Short problem 1: I need one stretch of the page excerpt verbatim, from "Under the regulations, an" to "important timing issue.".
Short problem 2: Please continue the page excerpt.

Given material:
■ ■ ■ ■ ■ ■ ■

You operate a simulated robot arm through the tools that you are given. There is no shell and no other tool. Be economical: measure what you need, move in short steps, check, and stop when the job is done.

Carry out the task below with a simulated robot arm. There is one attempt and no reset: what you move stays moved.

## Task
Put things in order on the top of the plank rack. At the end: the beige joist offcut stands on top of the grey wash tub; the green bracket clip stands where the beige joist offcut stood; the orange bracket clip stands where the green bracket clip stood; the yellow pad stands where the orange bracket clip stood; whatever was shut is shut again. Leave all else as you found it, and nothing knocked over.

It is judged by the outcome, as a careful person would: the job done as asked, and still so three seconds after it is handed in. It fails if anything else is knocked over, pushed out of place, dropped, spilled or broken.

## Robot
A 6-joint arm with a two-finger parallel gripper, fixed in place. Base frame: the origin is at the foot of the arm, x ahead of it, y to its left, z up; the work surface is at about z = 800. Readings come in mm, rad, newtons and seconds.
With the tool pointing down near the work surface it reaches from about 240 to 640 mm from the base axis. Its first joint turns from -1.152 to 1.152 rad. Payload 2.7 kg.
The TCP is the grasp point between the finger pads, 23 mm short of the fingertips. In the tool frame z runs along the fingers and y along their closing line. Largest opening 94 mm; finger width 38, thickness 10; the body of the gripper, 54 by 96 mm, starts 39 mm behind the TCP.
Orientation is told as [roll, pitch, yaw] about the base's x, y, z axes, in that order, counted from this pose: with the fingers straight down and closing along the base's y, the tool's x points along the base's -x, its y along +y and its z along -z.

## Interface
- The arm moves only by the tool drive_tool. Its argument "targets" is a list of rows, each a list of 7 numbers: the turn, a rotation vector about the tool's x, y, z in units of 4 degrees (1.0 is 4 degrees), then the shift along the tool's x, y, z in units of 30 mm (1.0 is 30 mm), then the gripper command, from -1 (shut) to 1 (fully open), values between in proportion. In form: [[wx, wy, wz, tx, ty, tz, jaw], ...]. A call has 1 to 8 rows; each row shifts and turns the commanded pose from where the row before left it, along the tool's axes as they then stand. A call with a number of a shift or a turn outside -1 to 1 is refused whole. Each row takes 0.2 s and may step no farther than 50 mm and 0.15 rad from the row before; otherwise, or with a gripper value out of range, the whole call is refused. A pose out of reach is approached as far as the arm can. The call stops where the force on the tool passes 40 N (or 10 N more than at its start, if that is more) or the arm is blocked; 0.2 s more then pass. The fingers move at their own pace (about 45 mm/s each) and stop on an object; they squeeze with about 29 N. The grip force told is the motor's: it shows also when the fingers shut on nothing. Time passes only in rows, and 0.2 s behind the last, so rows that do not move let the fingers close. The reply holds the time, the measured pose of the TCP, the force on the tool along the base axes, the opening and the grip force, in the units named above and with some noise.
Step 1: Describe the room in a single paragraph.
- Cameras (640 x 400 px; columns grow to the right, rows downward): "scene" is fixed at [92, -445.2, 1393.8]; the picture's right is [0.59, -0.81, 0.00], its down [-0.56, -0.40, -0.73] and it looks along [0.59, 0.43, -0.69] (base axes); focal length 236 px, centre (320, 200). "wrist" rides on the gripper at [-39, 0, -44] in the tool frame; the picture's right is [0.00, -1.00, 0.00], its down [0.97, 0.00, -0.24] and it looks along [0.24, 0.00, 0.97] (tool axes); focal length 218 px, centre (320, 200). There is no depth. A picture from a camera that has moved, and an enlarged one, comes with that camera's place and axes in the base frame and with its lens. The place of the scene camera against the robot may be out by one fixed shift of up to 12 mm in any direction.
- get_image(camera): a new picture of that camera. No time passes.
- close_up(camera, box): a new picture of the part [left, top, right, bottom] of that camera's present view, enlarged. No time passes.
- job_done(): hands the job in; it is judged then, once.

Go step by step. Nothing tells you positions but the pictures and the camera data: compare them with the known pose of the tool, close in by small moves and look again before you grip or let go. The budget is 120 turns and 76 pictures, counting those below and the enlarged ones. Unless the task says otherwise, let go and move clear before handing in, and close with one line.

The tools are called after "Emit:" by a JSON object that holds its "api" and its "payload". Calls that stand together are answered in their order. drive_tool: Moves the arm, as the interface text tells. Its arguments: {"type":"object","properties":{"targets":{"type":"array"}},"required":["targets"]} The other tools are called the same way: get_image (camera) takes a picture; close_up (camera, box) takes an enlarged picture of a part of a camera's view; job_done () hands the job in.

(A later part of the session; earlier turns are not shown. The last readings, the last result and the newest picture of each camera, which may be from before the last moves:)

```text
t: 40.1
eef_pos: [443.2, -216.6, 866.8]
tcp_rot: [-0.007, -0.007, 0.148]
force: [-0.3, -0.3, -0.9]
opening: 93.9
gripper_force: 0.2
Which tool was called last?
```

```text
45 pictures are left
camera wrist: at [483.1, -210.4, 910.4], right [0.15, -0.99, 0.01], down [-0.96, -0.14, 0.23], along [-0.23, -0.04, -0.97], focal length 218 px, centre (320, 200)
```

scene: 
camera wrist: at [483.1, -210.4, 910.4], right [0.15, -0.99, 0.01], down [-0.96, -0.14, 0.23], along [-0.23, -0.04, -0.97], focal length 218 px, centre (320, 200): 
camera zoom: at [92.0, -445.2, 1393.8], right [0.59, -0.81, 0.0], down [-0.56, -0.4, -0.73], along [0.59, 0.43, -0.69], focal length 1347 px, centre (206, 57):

■ ■ ■ ■ ■ ■ ■

Page excerpt:
The IRS’s Fee Waiver Regulations May Be Doomed
In my prior post, I considered proposed regulations issued by the Treasury and the IRS regarding management fee waiver transactions. See Treasury Department & IRS, Disguised Payments for Services, 80 Fed. Reg. 43652 (July 23, 2015). To cater to the majority readership of the Yale Journal on Regulation, that post viewed the issue through the lens of administrative law and regulatory severability. But here, I want to provide analysis for the tax practitioner audience.
Under the regulations, an allocation to a private firm regarding its waiver interest (the additional equity interest received in exchange for waiving a fee) may be treated as a payment to an outsider, generating ordinary income, rather than as an allocation of partnership long-term capital gain. The IRS’s approach here is generally sound, but a provision in the regulations, Prop. Reg. 1.707-2(b)(i), departs from the statute on an important timing issue.
The relevant statute, Section 707(a)(2)(A), grants the Treasury the authority to issue regulations that subject partner-partnership transactions to outsider treatment under Section 707(a)(1). That is,
If:
(i) a partner performs services for a partnership or transfers property to a partnership,
(ii) there is a related direct or indirect allocation and distribution to such partner, and
(iii) the performance of such services (or such transfer) and the allocation and distribution, when viewed together, are properly characterized as a transaction occurring between the partnership and a partner acting other than in his capacity as a member of the partnership,
such allocation and distribution shall be treated as a transaction described in [Section 707(a)(1)].

■ ■ ■ ■ ■ ■ ■

Written response 1:
Under the regulations, an allocation to a private firm regarding its waiver interest (the additional equity interest received in exchange for waiving a fee) may be treated as a payment to an outsider, generating ordinary income, rather than as an allocation of partnership long-term capital gain. The IRS’s approach here is generally sound, but a provision in the regulations, Prop. Reg. 1.707-2(b)(i), departs from the statute on an important timing issue.

Written response 2:
As the bolded language shows, the statute contemplates regulations that apply outsider treatment when there has been both an “allocation and distribution.” The statute uses that phrase 3 times, and Section 707(a)(2)(A)(iii) hammers that point home — the allocation and distribution must be “viewed together” to determine if it’s appropriate to take the transaction outside of the partner-partnership framework.
For the IRS, this apparently creates administrative problems, because a partnership might allocate income to a partner, but any related distribution may take place in a later taxable year. Citing these administrative problems, the proposed regulations nix the statute’s distribution requirement. Under Prop. Reg. 1.707-2(b)(i), the transaction is tested “at the time the arrangement is entered into.” So, under the regulation, an income allocation may be recharacterized without regard to any related distribution.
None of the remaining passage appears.